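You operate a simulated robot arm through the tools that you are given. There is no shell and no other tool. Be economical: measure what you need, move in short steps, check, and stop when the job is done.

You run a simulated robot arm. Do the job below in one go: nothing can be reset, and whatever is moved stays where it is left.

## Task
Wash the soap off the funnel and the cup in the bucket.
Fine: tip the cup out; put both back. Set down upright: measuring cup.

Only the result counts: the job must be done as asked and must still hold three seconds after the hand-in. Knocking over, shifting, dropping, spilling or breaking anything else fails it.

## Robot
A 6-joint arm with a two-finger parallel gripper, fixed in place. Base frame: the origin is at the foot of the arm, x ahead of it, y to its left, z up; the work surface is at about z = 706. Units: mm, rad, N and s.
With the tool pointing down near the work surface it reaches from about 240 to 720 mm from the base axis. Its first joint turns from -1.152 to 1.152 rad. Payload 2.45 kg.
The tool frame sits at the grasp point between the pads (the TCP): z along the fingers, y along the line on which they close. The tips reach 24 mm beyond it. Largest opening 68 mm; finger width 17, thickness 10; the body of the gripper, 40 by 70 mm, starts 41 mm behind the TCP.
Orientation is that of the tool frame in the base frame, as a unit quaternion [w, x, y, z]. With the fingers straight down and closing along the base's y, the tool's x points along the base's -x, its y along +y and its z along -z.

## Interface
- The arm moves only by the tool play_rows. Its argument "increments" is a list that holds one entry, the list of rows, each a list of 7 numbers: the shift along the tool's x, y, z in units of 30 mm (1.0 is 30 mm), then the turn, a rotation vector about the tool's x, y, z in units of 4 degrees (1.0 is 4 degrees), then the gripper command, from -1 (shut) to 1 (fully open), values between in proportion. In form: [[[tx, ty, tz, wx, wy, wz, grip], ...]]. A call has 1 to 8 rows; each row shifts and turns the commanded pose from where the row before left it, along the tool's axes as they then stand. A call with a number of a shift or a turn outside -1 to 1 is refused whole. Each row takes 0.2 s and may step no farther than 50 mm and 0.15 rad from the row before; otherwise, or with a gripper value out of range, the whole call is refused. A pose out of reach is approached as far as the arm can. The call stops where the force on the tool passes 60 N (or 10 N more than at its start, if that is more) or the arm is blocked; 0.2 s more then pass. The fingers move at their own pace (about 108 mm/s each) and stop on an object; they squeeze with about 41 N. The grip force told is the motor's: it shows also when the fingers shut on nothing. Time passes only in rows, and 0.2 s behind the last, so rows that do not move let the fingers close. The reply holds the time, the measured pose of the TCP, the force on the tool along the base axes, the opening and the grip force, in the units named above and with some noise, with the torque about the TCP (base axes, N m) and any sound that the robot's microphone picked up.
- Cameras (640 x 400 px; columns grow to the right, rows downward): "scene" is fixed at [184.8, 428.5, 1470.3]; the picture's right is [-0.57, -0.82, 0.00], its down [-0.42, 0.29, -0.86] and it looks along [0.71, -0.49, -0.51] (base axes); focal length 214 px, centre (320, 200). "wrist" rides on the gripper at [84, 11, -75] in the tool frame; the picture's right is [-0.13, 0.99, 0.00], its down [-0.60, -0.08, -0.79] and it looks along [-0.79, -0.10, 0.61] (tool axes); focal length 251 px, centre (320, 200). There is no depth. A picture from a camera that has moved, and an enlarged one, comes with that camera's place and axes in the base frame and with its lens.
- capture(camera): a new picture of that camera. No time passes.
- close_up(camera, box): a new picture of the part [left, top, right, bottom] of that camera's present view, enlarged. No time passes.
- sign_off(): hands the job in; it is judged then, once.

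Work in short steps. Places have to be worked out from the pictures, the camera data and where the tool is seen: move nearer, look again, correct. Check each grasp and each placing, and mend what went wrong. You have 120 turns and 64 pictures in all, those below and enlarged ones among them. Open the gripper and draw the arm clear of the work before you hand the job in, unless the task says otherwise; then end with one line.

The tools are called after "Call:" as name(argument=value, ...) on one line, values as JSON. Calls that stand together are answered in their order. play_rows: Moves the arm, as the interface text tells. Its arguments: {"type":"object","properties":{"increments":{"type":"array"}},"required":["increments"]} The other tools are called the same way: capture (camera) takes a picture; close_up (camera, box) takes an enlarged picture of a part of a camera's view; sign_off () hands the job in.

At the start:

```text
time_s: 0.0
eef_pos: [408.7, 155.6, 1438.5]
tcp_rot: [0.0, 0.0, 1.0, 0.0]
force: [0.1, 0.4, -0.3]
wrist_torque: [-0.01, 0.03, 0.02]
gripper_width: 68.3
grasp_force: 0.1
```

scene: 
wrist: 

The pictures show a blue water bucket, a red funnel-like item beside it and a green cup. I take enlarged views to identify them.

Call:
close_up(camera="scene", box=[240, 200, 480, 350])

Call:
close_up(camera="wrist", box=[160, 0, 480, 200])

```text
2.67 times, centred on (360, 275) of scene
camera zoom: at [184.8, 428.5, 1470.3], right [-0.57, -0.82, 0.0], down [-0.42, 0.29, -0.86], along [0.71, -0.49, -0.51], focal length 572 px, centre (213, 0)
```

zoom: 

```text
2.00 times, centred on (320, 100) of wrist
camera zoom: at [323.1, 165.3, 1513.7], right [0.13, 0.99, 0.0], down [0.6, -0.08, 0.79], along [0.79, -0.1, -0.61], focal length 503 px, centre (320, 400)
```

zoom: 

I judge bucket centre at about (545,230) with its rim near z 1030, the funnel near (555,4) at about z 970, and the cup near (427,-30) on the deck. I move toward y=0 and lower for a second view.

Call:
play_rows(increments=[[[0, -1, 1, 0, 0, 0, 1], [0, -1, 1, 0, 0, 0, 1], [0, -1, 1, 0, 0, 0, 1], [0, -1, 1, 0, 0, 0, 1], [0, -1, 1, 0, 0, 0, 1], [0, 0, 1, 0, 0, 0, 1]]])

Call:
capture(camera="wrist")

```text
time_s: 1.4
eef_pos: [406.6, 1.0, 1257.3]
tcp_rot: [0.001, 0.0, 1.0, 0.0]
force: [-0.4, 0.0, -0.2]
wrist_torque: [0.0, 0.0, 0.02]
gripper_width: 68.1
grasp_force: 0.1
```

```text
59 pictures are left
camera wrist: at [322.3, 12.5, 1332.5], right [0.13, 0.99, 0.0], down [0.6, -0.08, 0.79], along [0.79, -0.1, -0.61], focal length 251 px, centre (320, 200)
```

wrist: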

What is needed - Copy each line of the listing that holds the word "otherwise".

Output -
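- The arm moves only by the tool play_rows. Its argument "increments" is a list that holds one entry, the list of rows, each a list of 7 numbers: the shift along the tool's x, y, z in units of 30 mm (1.0 is 30 mm), then the turn, a rotation vector about the tool's x, y, z in units of 4 degrees (1.0 is 4 degrees), then the gripper command, from -1 (shut) to 1 (fully open), values between in proportion. In form: [[[tx, ty, tz, wx, wy, wz, grip], ...]]. A call has 1 to 8 rows; each row shifts and turns the commanded pose from where the row before left it, along the tool's axes as they then stand. A call with a number of a shift or a turn outside -1 to 1 is refused whole. Each row takes 0.2 s and may step no farther than 50 mm and 0.15 rad from the row before; otherwise, or with a gripper value out of range, the whole call is refused. A pose out of reach is approached as far as the arm can. The call stops where the force on the tool passes 60 N (or 10 N more than at its start, if that is more) or the arm is blocked; 0.2 s more then pass. The fingers move at their own pace (about 108 mm/s each) and stop on an object; they squeeze with about 41 N. The grip force told is the motor's: it shows also when the fingers shut on nothing. Time passes only in rows, and 0.2 s behind the last, so rows that do not move let the fingers close. The reply holds the time, the measured pose of the TCP, the force on the tool along the base axes, the opening and the grip force, in the units named above and with some noise, with the torque about the TCP (base axes, N m) and any sound that the robot's microphone picked up.
Work in short steps. Places have to be worked out from the pictures, the camera data and where the tool is seen: move nearer, look again, correct. Check each grasp and each placing, and mend what went wrong. You have 120 turns and 64 pictures in all, those below and enlarged ones among them. Open the gripper and draw the arm clear of the work before you hand the job in, unless the task says otherwise; then end with one line.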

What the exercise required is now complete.